What should clients with offshore assets do?

Don’t sit around and wait till it is too late. Start now to find a way to disclose your offshore assets without risking severe sanctions. Move your money to a completely legal onshore model. Take advantage of the onshore model. Offshore you have paid a lot solely for maintaining banking and financial secrecy. Onshore, you have a far greater choice of wealth managers. You can negotiate better fees and keep a closer eye on your investment strategy. Higher returns will follow, which would make up for some of the tax losses.

Make yourself heard. Wealthy people already provide the bulk of tax income earned from private persons in many developed countries. It is time to lower the burden. Governments should understand that a fairer tax burden provides the best incentive for citizens to keep assets onshore.

What should banks with significant offshore business do?
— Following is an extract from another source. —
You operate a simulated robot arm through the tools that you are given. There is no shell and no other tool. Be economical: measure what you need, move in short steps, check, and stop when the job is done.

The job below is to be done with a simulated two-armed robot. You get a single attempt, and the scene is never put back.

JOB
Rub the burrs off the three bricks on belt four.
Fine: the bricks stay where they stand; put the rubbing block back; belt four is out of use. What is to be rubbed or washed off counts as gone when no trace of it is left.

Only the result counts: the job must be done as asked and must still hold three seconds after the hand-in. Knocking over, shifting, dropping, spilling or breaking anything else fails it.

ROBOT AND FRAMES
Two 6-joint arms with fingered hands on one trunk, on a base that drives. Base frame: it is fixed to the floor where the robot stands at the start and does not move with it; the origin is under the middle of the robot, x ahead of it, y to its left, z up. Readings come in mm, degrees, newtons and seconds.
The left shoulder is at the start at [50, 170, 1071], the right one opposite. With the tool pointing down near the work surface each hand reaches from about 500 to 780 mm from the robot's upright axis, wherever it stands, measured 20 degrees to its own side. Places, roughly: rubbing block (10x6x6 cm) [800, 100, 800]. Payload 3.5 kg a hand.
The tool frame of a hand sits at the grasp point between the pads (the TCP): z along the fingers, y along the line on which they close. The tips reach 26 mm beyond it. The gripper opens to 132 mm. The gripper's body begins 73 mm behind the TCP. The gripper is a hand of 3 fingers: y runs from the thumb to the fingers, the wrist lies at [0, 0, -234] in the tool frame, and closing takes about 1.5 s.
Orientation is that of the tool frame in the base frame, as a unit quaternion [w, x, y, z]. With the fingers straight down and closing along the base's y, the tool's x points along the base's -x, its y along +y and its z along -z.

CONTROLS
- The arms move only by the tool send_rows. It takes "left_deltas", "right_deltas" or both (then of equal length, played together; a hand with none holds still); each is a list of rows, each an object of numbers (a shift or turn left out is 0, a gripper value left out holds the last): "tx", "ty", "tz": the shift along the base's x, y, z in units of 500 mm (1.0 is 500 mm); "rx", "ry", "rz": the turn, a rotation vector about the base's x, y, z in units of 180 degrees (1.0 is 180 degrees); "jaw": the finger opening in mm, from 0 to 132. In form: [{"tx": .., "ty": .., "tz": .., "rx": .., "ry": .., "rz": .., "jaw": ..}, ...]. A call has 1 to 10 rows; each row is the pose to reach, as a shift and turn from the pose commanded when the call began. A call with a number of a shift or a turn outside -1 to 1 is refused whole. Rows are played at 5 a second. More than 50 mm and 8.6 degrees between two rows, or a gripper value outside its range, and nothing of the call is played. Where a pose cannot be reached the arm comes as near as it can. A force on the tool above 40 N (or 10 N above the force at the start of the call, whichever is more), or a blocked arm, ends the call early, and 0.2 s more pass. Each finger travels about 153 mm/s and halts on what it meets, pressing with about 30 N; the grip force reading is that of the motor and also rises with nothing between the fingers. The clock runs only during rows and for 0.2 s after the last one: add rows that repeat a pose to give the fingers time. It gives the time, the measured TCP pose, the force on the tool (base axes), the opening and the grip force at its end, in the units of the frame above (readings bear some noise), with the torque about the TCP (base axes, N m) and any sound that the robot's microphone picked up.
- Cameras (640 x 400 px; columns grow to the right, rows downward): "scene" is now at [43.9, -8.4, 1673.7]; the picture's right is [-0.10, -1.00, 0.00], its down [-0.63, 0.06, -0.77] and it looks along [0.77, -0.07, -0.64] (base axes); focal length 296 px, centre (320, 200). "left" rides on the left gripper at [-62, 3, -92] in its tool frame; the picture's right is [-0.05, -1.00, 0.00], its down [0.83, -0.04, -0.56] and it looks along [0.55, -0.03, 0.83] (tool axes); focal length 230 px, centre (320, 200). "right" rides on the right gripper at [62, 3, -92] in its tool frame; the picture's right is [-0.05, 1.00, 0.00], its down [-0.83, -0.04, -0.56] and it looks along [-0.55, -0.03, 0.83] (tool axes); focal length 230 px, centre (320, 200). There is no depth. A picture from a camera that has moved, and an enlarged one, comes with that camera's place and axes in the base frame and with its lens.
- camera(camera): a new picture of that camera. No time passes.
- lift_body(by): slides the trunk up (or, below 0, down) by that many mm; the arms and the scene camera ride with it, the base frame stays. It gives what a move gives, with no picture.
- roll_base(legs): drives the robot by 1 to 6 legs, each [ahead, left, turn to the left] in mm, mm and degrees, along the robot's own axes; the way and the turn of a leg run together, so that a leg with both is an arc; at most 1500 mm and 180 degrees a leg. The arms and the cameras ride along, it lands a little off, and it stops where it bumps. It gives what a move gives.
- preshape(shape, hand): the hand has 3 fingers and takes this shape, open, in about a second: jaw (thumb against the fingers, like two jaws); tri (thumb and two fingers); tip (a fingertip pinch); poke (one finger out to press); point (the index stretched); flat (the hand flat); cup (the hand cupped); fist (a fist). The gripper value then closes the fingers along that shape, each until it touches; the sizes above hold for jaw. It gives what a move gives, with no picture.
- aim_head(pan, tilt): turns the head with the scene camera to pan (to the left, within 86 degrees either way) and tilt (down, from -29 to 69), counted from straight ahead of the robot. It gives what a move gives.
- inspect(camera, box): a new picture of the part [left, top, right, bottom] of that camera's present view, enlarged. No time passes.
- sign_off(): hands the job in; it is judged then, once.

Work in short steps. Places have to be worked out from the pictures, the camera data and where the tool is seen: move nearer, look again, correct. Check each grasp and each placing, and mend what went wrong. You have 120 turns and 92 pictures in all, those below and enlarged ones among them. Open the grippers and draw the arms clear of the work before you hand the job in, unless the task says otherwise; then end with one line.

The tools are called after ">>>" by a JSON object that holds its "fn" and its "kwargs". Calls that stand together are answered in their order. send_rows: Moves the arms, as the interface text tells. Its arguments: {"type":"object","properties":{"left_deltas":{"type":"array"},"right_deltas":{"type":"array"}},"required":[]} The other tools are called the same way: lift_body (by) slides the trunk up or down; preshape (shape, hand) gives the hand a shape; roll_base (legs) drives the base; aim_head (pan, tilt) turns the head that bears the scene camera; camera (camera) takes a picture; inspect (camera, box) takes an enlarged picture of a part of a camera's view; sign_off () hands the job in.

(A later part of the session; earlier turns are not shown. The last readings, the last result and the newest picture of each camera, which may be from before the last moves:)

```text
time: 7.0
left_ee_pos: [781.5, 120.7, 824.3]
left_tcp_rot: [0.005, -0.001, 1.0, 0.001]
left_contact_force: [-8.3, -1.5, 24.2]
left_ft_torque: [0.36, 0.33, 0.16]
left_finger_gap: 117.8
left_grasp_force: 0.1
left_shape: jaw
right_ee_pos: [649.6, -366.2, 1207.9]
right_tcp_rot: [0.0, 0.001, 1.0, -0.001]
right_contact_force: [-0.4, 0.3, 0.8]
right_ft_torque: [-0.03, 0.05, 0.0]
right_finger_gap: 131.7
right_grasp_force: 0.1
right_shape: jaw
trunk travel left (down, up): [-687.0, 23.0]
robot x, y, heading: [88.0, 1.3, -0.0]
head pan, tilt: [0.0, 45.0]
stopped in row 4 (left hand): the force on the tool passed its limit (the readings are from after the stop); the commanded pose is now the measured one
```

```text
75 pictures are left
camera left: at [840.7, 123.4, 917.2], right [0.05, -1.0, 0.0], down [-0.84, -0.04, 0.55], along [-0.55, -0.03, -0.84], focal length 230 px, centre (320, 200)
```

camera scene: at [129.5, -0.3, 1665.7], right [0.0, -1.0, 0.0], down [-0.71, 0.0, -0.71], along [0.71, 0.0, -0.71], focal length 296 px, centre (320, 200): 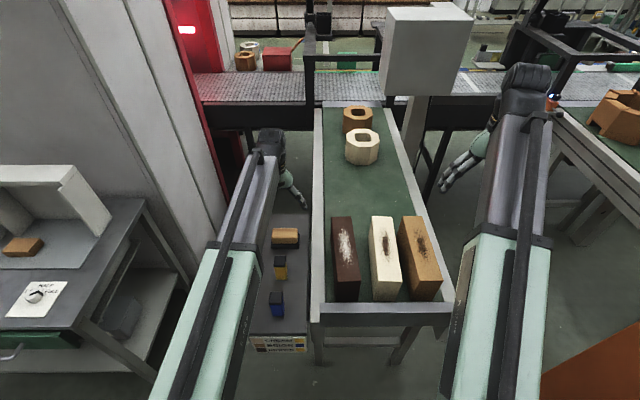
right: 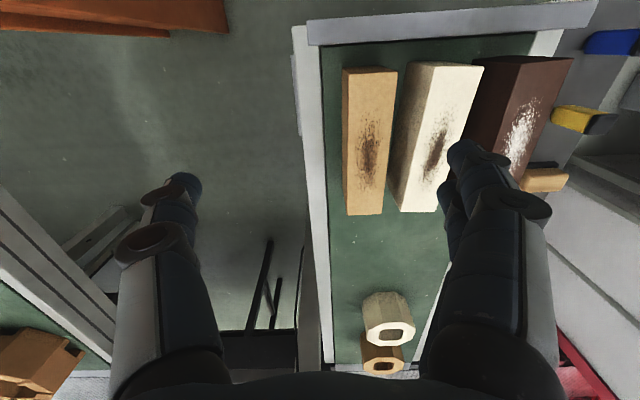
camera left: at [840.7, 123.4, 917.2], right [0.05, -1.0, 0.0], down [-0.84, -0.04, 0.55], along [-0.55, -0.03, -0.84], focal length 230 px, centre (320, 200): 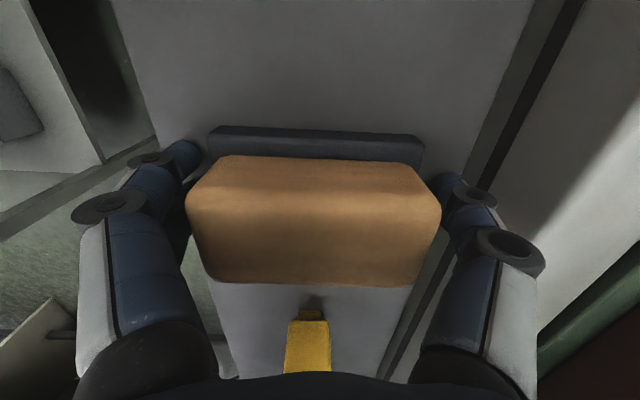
Prepare for the end of offshore as concealment. Shift your business focus to onshore and service models. Make your fee structures more attractive and provide your clients with good, independent advice. The days when you met your client only once a year in the airport or a yacht are going to be over soon. Advise your clients how to legalize their situation. Depending on their home countries, there might be various options and some room for negotiations. Lend a hand to those clients who want to escape the threat of legal actions. Expert lawyers and tax advisors should be provided at modest fees.

Co-operate with your government and foreign authorities to find regulatory solutions. There should be and will be inter-governmental negotiations on how those vast amounts of offshore assets should be treated. Banks should participate as a mediator between clients and authorities. It is absolutely preferable to find a managed solution to the end of offshore, protecting your clients to a certain degree rather than to have an escalation of legal actions and counter‑actions on a global scale.